We ordered a little bit of extra stock, but not a lot. If we’d forecast the scenario that actually played out, we’d have been laughed out of the building.
You can do the hard work
I had a former Vogue editor take issue with the whole Protect & Perfect thing because No 7 had paid for the research. Paid for the research, yes. Paid for the results, no. That’s not how academics work, or certainly not that one.
But we did do endless meetings with the research team, wrote lots of papers to convince the business to spend the money, and spoke to every journalist and researcher who would give us five minutes to tell them why the results were so encouraging.
For two years.
And eventually someone bit. It fitted with a programme idea.
You can be in the right place at the right time

None of us remembered if that was the first, the fifteenth or the hundred and sixty-first journalist we spoke to. You might say we got lucky. Perhaps. But we were there, telling a story that they were, just at that point in time, receptive to hearing.
Three months earlier or six months later, and it could have been worthless to them.
How do you codify those things?
The dictionary defines “codify” as arranging something into a formal system for people to follow. That’s probably why businesses love the idea. If you do all these steps, as we did before, then we’ll get a result as we did before.
It’s efficient. Supposedly.
But the world isn’t like that. So let’s stop pretending that it is.
Smaller businesses have a clear advantage
What was exceptional about the Oreo example was that something got created and approved and tweeted in a very short space of time. Many large businesses would have still been working out how many people needed to come to a meeting to work out what they were going to do. By which point the lights were probably back on.
But Oreo had got all the right people ready and waiting to see if anything happened that they could get on the back of. Apparently, there were 15 of them, from strategists to copywriters (yes, we get everywhere) to artists: short decision-making chain, nimble team.
Sound familiar?
If you’re a small business, then it’s much simpler and quicker to do something and respond in a thought-provoking way. Yes, our resources might be more limited, we may not have a team of 15 on standby, but small teams (especially teams of one) are nimble. Decisions can be fast.
That’s an advantage, and we don’t need a formal system to follow that.
It’s not just viral content
One week your newsletter might perform incredibly well: lots of opens, plenty of clicks, being forwarded onto other people. You might try and work out what the magic ingredients were and put all of them into your next one.
Which flops.
It’s not that you guessed wrong. It’s just the world is different the week after. Some people are having a better week, some aren’t. Same applies to your blog posts.
So it’s all fate?

Yes, and no. Some things are out of our control, like bumping into your future partner on the Tube.
What is in our control is telling our stories in ways that some people, our people, will find interesting.

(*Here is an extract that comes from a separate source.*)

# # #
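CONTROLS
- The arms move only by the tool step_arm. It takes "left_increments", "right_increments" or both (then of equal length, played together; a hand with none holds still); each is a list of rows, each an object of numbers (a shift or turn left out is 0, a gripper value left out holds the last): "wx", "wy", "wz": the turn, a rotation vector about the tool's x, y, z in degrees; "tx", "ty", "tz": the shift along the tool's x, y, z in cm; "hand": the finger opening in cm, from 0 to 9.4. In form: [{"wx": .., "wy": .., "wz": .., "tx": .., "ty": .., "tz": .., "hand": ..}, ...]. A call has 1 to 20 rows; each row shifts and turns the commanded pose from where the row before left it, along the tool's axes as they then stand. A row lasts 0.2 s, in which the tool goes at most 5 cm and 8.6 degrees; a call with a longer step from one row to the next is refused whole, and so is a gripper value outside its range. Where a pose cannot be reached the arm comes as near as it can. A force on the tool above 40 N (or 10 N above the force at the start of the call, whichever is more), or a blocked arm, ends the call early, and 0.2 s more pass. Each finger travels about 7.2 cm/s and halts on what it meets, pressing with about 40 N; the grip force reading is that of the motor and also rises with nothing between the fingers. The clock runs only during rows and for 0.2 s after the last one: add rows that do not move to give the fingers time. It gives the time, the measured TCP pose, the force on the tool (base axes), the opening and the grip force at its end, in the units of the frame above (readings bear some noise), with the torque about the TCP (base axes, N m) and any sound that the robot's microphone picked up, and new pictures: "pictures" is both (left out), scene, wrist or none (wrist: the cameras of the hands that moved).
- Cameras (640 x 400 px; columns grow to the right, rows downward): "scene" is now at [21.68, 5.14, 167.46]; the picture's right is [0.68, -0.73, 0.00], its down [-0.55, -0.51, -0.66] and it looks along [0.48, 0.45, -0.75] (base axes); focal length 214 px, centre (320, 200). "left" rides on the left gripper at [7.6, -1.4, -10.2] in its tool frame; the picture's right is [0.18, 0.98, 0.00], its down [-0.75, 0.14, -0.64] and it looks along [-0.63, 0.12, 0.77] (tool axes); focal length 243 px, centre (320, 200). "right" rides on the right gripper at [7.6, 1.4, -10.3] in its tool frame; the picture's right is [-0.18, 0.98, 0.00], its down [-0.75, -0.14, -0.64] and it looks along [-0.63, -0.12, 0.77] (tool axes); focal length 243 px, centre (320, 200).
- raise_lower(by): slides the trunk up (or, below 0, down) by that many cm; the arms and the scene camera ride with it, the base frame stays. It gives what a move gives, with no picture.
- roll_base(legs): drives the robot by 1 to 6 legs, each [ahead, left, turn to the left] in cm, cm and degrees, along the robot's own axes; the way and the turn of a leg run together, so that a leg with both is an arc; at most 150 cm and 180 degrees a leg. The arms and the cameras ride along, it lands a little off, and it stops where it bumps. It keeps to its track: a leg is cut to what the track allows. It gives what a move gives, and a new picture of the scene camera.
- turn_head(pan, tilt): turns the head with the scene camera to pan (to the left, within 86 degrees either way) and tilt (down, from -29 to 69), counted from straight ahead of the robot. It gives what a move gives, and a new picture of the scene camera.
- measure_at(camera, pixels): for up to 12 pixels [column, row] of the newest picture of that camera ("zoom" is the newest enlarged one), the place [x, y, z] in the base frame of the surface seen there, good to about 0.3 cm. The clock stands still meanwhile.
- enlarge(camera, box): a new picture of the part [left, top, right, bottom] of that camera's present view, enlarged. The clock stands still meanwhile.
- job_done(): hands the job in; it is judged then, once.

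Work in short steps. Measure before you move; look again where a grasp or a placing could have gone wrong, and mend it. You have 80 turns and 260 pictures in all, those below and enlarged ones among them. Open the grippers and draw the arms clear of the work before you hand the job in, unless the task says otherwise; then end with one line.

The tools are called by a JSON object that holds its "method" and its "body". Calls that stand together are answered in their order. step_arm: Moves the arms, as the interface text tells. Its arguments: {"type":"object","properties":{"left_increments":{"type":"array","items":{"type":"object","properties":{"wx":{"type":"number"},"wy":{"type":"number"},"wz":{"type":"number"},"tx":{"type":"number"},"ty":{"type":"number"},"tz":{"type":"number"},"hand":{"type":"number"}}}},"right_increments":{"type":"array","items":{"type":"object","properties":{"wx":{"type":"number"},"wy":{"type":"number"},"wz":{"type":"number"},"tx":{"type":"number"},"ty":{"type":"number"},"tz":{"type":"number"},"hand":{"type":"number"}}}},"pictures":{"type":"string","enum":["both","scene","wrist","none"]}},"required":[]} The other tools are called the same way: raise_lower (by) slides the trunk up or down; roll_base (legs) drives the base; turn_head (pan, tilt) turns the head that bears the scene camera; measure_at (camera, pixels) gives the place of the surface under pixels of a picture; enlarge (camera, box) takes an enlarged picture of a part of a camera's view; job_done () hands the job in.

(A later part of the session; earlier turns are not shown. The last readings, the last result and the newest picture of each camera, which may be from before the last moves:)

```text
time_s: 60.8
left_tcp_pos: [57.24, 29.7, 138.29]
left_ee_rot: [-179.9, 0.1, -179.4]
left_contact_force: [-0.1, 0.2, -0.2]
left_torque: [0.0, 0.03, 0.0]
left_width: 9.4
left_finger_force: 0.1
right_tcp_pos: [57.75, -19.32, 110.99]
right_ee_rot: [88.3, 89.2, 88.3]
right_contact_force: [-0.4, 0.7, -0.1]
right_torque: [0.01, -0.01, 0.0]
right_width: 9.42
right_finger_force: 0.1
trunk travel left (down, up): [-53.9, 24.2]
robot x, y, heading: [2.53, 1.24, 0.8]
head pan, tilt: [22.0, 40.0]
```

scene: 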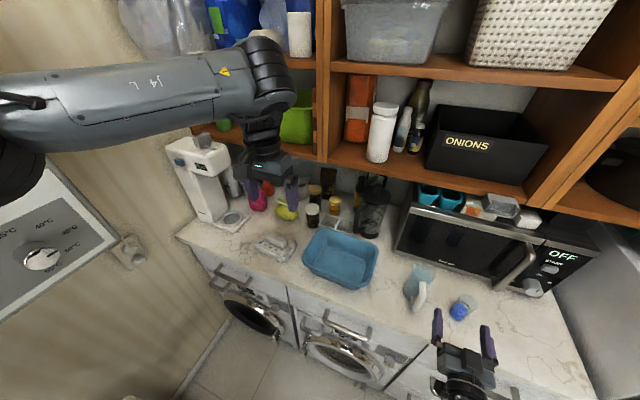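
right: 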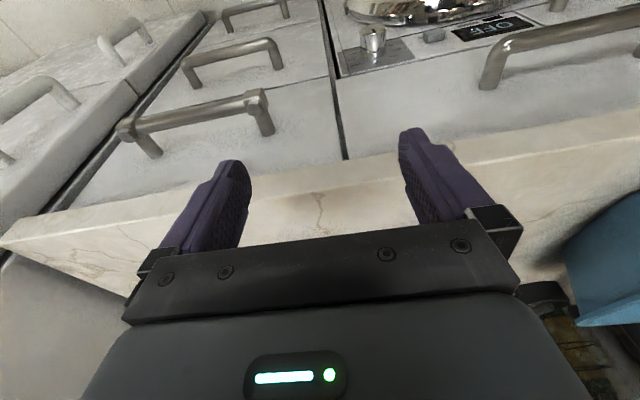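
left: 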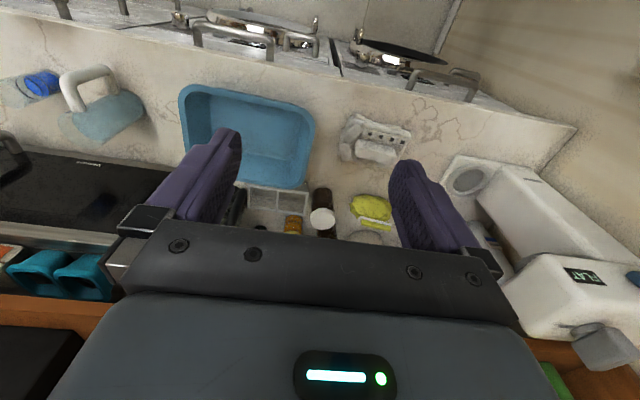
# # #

We’re not playing to the big crowd; we’re not trying to be the lead story on the evening news.
We’re just doing what our people find the most useful. And sometimes, we’ll hit an absolute jackpot that they really love. Not because we’ve codified a set of rules, but because we understand what they want and what we can do to help them get that.
You can’t codify success any more than you can codify fate. You can just care about the people who care about what you do or what you can do for them.
What would I codify for success?
These are not groundbreaking, and not sure they really qualify as codifying something. But these are the things I think small businesses can do with their content to be on a successful path:
- Show up. You can’t be successful if you don’t create something (or push the publish button).
- Only worry about your people, not your stats and certainly not anybody else’s.
- Sound like a human, not a corporate content machine.
- Make them laugh, occasionally.
- Make them what to know more, all the time.
I’m sure I could add a few more, but I think those are the most valuable. They’re the ones I try to follow. If I had to add one more then it would be to be interested in what others are doing and think about how you can do that. For example, my love of Yorkshire Tea runs deep, both as my tea of choice (sorry Dorset Tea) and for their marketing activity. I’m always interested in what they pick up on, and if there’s anything I can learn from it.
And for you, what are your steps for content that works for what you do? I’d love to know.